── Collected data ──

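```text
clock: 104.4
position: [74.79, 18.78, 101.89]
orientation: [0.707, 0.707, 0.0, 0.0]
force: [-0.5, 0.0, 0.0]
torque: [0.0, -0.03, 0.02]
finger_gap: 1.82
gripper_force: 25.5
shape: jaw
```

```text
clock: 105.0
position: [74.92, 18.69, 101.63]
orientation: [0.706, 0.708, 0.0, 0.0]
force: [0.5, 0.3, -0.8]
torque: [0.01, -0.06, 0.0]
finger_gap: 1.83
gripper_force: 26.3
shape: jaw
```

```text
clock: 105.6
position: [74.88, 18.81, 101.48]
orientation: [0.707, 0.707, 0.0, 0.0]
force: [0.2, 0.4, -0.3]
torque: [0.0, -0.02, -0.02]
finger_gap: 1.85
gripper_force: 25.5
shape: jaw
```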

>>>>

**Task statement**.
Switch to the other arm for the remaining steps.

───

Using the listing above, work out how many of its lines include "position", and give only the result.

3